**Task description**
Copy exactly the block of lines between the one containing "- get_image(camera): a" and the one containing "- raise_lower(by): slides", inclusive.

**Data**
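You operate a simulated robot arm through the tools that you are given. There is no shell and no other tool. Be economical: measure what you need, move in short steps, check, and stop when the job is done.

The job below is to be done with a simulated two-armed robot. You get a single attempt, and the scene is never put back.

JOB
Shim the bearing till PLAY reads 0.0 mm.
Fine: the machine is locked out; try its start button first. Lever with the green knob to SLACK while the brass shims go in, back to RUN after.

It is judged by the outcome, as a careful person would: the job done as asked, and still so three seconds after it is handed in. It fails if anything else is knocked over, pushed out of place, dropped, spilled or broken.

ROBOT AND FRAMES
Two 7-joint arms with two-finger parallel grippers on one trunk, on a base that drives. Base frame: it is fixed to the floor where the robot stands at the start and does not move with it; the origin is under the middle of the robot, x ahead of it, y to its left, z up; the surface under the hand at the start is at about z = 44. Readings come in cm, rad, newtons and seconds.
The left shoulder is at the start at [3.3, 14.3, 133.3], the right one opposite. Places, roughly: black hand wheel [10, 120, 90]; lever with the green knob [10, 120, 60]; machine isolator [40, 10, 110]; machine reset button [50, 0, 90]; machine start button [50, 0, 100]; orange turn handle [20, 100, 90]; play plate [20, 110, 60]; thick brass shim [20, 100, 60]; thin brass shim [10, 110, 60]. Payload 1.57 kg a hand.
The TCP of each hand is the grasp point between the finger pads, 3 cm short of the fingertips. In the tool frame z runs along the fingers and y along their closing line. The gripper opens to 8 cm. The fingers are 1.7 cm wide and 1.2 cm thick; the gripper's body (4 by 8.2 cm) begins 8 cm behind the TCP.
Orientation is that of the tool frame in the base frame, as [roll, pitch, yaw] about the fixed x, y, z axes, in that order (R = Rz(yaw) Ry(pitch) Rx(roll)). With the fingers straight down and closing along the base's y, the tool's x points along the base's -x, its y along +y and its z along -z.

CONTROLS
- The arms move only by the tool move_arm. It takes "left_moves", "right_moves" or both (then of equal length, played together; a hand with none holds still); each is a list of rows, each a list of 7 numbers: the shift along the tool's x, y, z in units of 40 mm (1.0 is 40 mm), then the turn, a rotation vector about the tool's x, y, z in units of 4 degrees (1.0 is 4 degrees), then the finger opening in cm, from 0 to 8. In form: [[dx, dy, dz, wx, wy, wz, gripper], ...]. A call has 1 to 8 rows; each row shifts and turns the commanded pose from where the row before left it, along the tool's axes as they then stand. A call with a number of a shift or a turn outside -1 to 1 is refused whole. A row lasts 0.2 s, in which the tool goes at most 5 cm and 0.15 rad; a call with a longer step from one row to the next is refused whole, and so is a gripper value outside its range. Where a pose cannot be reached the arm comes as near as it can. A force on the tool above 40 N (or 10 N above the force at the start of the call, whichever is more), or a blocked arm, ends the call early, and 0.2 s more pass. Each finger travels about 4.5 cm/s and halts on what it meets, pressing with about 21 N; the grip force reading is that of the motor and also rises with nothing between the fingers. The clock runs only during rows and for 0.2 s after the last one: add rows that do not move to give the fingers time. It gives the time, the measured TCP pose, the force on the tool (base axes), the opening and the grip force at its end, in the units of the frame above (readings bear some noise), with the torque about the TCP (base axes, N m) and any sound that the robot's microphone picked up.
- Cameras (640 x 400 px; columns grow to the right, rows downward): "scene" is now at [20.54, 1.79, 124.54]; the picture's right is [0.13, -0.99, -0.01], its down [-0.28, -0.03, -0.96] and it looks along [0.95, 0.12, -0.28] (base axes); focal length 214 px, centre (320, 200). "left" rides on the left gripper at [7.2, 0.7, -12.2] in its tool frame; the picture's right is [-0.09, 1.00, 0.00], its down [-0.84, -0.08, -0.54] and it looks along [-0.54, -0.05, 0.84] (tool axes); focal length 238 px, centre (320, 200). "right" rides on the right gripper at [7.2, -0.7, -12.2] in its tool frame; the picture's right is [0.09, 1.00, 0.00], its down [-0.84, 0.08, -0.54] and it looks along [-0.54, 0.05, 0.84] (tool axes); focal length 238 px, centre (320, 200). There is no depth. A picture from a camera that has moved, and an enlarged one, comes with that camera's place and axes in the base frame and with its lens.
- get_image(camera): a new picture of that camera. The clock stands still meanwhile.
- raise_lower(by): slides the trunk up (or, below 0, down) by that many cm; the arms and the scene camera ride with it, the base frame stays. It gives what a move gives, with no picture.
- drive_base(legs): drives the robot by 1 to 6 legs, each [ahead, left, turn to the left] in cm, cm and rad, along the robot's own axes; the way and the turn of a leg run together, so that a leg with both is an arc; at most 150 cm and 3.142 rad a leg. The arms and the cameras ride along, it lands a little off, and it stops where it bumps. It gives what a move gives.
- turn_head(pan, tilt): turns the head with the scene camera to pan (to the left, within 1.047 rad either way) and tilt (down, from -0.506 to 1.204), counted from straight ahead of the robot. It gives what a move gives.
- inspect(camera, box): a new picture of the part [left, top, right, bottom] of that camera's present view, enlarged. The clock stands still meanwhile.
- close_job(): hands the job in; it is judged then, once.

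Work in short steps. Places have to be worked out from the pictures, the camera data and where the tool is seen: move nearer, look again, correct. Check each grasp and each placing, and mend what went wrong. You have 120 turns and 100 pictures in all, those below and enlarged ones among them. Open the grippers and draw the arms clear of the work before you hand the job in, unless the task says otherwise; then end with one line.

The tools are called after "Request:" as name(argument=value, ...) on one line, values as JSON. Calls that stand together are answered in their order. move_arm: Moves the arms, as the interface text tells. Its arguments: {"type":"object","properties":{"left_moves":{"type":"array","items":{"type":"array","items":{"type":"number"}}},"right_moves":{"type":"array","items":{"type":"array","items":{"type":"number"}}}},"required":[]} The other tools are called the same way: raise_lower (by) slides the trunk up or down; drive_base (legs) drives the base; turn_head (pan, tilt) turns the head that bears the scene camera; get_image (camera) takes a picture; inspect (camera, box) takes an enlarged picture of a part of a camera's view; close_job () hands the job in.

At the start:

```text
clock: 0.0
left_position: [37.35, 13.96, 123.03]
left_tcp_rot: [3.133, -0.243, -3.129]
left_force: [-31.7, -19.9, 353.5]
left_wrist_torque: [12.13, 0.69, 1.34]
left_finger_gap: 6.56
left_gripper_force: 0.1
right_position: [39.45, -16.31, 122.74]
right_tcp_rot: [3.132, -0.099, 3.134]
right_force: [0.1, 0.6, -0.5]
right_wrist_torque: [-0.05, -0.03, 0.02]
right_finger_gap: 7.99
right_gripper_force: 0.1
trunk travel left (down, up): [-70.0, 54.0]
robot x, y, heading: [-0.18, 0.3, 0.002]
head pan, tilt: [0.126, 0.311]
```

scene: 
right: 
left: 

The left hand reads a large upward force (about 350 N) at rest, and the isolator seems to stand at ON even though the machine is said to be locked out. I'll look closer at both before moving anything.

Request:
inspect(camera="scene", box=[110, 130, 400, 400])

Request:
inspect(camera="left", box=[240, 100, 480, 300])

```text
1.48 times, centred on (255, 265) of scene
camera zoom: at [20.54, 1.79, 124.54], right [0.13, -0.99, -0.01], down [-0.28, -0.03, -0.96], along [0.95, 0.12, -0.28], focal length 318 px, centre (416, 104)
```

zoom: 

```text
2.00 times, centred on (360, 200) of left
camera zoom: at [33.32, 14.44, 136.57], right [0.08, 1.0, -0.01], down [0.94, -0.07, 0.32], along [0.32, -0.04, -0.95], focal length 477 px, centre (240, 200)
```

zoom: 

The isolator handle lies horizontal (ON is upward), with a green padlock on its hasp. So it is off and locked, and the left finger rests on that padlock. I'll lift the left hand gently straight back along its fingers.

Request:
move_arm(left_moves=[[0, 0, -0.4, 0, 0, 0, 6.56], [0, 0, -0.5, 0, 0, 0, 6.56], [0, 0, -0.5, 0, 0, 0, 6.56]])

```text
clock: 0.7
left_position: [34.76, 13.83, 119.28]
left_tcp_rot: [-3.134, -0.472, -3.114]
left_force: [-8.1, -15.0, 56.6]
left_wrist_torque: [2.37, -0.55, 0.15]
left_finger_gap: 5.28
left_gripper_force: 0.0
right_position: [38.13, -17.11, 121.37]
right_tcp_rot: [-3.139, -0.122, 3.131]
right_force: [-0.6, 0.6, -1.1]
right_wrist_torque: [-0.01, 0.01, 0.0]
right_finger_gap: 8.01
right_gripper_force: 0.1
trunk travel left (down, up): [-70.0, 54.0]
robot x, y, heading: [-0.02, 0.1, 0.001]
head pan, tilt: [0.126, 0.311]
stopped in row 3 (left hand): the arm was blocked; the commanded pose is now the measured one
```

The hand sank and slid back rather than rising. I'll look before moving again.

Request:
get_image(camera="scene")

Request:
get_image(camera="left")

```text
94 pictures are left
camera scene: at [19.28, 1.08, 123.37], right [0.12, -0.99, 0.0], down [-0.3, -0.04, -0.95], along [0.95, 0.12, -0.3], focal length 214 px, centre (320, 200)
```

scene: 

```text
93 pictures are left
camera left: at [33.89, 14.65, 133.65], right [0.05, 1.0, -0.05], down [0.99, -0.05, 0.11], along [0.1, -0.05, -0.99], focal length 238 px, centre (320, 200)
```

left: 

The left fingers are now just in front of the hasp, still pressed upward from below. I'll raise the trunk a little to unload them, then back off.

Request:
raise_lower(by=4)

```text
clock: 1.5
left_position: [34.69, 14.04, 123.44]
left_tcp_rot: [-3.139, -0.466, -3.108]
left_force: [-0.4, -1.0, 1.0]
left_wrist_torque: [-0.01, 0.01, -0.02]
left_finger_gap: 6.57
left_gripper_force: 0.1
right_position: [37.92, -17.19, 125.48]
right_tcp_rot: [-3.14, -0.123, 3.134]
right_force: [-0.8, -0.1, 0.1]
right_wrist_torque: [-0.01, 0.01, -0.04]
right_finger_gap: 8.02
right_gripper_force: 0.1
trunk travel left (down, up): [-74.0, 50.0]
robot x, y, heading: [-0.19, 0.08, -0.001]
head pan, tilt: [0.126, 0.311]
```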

**Answer to this problem**
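- get_image(camera): a new picture of that camera. The clock stands still meanwhile.
- raise_lower(by): slides the trunk up (or, below 0, down) by that many cm; the arms and the scene camera ride with it, the base frame stays. It gives what a move gives, with no picture.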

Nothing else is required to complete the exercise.